The CFETS sets the yuan’s daily reference rate, or fixing, at 9:15 a.m. every trading session based on submissions from 14 banks. The currency is allowed to move a maximum of 2% in either direction against the dollar.

Under the current mechanism, the model that banks use to calculate the daily reference rate quotes they submit to the CFETS is based on three factors: the closing price of the previous trading day, the change in the yuan’s value against a basket of currencies and the counter-cyclical factor. But the factor was only used in periods of yuan depreciation and was left idle in stretches of appreciation.

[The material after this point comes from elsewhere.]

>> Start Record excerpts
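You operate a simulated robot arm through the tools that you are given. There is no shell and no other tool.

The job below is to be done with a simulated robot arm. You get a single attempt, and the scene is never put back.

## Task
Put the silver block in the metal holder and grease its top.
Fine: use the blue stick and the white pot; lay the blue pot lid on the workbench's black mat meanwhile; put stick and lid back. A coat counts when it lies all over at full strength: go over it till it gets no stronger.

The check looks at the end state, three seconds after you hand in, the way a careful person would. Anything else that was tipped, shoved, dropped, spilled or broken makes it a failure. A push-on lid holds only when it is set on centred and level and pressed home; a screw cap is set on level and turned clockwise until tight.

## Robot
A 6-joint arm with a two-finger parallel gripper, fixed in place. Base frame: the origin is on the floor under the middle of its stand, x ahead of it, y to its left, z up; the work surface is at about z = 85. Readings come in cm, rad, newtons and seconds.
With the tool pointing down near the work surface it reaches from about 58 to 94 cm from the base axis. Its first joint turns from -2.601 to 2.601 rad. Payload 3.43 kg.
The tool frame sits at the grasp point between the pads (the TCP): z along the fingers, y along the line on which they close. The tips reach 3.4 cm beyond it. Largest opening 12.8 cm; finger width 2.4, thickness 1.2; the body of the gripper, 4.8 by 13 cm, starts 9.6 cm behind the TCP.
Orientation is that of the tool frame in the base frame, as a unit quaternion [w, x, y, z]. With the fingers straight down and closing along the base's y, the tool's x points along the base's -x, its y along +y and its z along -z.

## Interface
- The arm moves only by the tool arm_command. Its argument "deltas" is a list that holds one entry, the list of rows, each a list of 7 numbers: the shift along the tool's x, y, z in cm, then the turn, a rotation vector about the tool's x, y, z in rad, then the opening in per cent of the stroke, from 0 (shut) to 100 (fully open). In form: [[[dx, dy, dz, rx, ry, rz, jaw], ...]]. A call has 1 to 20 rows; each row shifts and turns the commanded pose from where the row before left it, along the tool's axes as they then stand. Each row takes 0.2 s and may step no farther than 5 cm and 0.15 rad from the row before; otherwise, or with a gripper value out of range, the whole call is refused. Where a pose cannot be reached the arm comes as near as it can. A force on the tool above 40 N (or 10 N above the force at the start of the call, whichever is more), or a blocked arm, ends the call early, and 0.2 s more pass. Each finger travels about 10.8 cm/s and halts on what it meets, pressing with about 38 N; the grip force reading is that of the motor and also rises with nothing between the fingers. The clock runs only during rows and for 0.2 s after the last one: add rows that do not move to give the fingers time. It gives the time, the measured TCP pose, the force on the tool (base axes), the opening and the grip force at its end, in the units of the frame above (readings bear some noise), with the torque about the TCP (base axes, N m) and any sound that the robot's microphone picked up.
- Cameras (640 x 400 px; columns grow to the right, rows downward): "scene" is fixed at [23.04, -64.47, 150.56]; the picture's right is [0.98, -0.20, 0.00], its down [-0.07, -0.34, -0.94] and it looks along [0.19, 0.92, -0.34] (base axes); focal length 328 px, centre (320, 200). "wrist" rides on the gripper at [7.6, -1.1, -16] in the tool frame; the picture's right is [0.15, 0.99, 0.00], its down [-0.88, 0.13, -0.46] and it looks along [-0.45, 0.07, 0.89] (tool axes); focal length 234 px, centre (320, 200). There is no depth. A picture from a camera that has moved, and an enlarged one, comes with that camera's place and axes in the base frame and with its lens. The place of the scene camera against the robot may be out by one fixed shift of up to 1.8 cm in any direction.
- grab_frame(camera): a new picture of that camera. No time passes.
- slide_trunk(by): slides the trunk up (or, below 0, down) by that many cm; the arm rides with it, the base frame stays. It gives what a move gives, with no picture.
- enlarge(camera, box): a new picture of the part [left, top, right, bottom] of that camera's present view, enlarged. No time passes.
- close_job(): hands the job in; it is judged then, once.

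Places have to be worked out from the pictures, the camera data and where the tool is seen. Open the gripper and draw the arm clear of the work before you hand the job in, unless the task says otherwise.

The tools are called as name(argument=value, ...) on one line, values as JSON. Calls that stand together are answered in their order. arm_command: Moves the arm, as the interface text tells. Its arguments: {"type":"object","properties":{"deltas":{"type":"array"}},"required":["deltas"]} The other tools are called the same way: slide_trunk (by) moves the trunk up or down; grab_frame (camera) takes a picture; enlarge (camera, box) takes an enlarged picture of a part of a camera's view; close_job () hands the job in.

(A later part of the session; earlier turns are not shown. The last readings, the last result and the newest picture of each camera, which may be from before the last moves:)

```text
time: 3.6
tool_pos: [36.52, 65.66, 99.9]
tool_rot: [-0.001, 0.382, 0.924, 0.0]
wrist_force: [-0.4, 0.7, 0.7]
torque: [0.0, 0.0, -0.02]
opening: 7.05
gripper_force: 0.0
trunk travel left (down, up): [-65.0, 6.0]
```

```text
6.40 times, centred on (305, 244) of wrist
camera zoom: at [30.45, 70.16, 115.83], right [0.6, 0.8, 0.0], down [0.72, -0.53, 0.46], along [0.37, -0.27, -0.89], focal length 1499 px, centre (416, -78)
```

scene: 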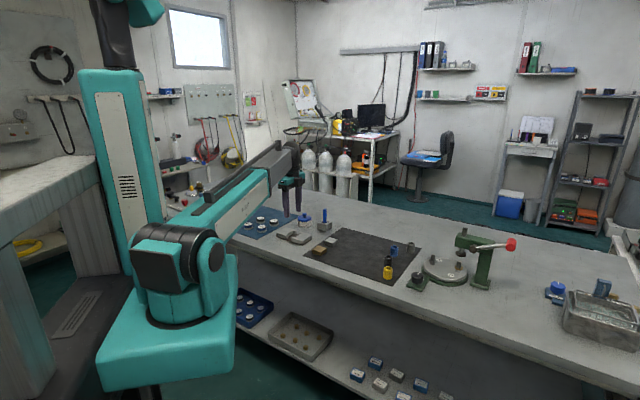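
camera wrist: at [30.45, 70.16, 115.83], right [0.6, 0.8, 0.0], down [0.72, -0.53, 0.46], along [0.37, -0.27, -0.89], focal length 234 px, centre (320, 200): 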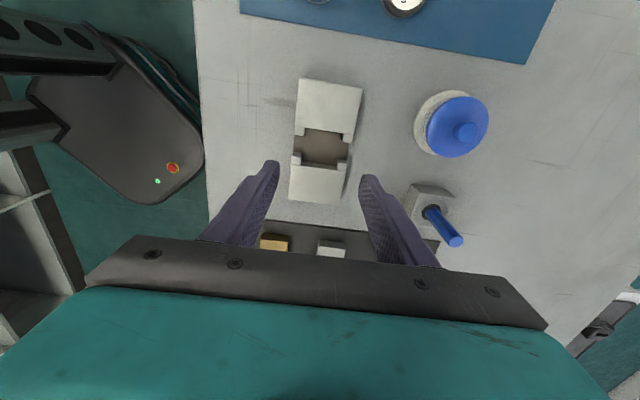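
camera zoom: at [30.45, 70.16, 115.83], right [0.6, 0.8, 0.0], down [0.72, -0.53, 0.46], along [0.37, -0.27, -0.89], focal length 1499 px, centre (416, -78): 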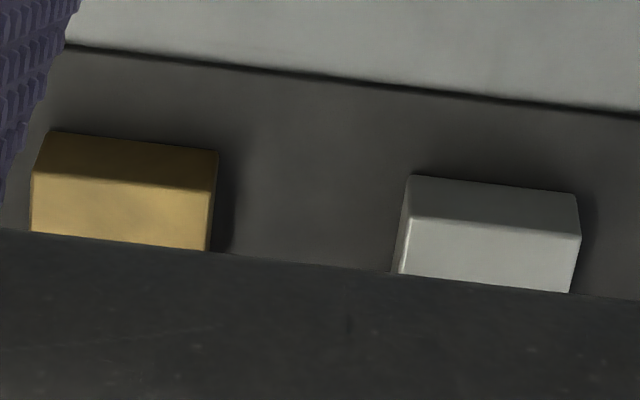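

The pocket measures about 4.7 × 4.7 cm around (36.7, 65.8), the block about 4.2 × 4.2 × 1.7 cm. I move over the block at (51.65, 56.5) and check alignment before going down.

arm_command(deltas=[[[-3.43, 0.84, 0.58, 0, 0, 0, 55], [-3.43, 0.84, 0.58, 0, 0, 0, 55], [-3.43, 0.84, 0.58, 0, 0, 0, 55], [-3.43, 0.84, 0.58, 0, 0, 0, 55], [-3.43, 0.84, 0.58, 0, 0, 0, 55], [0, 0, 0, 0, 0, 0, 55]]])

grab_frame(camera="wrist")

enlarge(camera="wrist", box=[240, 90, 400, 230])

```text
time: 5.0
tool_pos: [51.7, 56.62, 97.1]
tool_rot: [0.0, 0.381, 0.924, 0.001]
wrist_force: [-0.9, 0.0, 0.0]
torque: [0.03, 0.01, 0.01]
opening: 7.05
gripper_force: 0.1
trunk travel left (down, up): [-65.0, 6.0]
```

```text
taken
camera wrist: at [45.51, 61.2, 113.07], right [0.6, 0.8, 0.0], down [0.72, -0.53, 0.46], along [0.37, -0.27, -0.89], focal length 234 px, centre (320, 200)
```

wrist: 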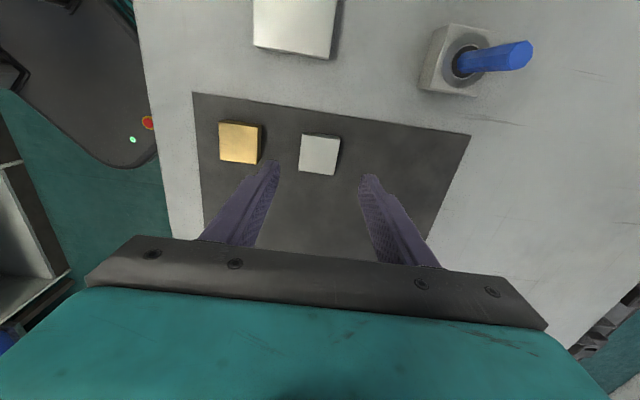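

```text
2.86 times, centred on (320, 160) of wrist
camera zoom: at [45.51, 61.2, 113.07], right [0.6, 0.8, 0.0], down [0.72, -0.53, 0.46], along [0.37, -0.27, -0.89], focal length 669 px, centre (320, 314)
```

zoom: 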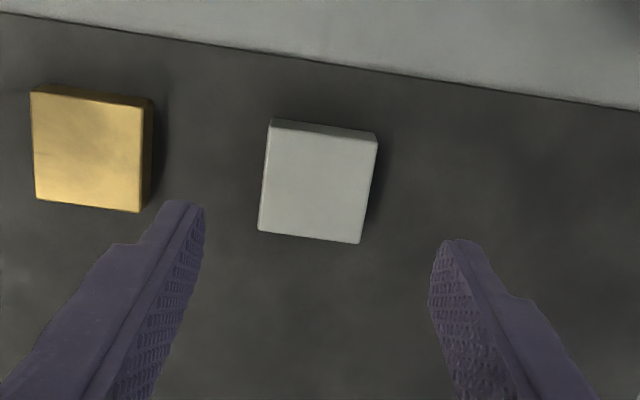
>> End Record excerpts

The mechanism has stabilized the exchange rate to some extent and reined in depreciation expectations, according to a Friday report (link in Chinese) by the China Wealth Management 50 Forum, a think tank. But that stability has come at the cost of transparency and is not conducive in allowing banks to develop their own capability in deciding quotes independently, it said. In addition, the mechanism may not be as effective in managing appreciation expectations as it was in managing depreciation expectations, it added.

The yuan has appreciated sharply since May, gaining more than 6% against the dollar and is currently at close to its strongest level in more than two years. The yuan strengthened 0.03% to 6.7138 per dollar in the onshore market on Wednesday.

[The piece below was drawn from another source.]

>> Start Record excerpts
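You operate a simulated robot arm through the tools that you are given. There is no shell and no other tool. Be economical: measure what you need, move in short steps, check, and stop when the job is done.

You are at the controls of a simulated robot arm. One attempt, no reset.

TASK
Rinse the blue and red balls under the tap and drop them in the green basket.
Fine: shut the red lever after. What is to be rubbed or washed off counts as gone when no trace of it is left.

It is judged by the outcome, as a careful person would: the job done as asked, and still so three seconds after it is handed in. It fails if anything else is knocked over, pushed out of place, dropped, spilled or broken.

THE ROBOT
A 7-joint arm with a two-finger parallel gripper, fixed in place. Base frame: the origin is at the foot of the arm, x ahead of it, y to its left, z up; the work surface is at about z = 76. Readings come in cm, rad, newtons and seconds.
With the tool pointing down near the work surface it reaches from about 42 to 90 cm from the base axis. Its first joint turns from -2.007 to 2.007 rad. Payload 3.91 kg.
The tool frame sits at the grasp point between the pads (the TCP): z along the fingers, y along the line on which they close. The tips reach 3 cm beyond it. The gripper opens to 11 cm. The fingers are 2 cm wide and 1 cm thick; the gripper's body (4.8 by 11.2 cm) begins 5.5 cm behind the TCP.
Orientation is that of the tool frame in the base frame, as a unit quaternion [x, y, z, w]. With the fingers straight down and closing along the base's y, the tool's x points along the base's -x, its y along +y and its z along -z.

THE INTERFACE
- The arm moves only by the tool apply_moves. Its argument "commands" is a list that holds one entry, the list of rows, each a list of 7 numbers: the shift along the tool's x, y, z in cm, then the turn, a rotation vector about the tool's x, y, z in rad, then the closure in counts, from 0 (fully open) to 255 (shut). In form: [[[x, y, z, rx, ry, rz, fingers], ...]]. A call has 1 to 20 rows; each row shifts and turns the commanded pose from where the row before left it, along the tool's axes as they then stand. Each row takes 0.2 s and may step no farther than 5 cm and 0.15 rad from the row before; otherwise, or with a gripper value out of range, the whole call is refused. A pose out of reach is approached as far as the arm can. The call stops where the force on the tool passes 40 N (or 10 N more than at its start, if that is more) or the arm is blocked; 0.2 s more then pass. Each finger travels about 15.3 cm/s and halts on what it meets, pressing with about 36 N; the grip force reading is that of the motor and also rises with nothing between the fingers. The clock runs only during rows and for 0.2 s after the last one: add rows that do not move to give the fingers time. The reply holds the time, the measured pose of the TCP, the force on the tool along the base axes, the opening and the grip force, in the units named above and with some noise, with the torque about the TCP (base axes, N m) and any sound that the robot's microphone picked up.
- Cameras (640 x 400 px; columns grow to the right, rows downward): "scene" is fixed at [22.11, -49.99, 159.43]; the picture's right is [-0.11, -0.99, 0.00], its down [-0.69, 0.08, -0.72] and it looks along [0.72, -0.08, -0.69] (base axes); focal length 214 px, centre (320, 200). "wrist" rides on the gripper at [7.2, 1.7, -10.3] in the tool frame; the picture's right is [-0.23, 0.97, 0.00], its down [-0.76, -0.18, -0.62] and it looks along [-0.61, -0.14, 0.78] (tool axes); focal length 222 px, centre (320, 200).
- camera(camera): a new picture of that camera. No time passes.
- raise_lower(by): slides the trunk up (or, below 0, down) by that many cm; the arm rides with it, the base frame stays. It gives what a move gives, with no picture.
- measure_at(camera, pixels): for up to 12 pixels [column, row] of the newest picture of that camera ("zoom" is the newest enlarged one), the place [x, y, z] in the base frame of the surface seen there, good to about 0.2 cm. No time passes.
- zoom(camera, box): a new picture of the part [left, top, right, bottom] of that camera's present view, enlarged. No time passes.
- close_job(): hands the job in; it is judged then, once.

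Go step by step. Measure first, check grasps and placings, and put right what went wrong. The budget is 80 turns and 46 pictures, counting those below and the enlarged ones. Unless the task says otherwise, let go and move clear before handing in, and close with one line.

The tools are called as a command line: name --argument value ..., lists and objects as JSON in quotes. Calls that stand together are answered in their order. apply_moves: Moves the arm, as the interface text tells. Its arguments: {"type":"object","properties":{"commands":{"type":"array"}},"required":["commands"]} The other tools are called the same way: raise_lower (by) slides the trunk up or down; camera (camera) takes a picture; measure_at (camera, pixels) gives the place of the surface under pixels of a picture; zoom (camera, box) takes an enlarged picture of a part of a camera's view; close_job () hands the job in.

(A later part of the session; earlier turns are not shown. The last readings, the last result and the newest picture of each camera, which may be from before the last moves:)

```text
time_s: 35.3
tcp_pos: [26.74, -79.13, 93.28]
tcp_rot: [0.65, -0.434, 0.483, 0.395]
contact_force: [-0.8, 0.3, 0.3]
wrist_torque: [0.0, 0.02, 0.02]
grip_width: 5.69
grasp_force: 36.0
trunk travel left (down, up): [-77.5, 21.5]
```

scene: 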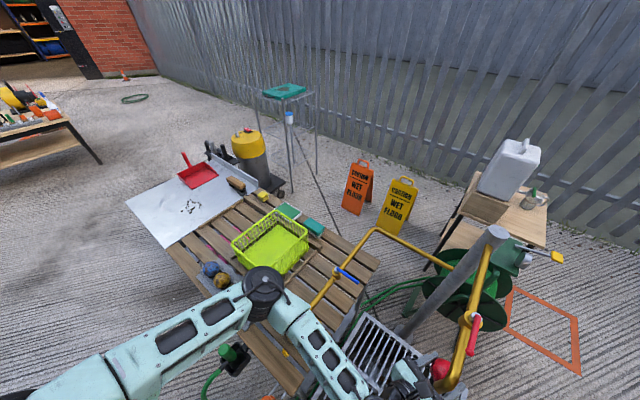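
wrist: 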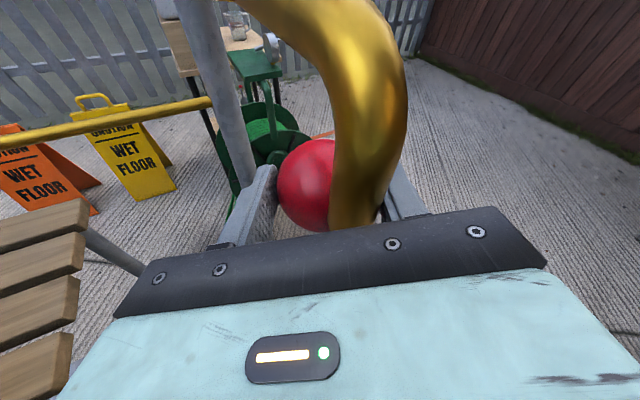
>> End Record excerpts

The yuan is being buoyed by several factors –– positive investor sentiment stemming from China’s economic rebound from the Covid-19 induced slump in the first quarter, weakness in the dollar, and higher interest rates in China compared with other major markets such as the U.S.

Some analysts have said the omission of the counter-cyclical factor in banks’ daily calculations may be an attempt by the central bank to arrest the yuan’s gains and signal it is prepared to see some weakness in the currency. The CFETS has set the daily reference rate weaker for five consecutive trading days and fixed it at 6.7195 per dollar on Wednesday, 206 pips lower than Tuesday.

“It’s definitely better to make any market-oriented reform of the exchange rate in an environment of appreciation,” said Zhang Yu, chief macro economist of Huachuang Securities Co. Ltd. said. “It’s not easy to implement (change) in a depreciation cycle because it may boost expectations for further depreciation.”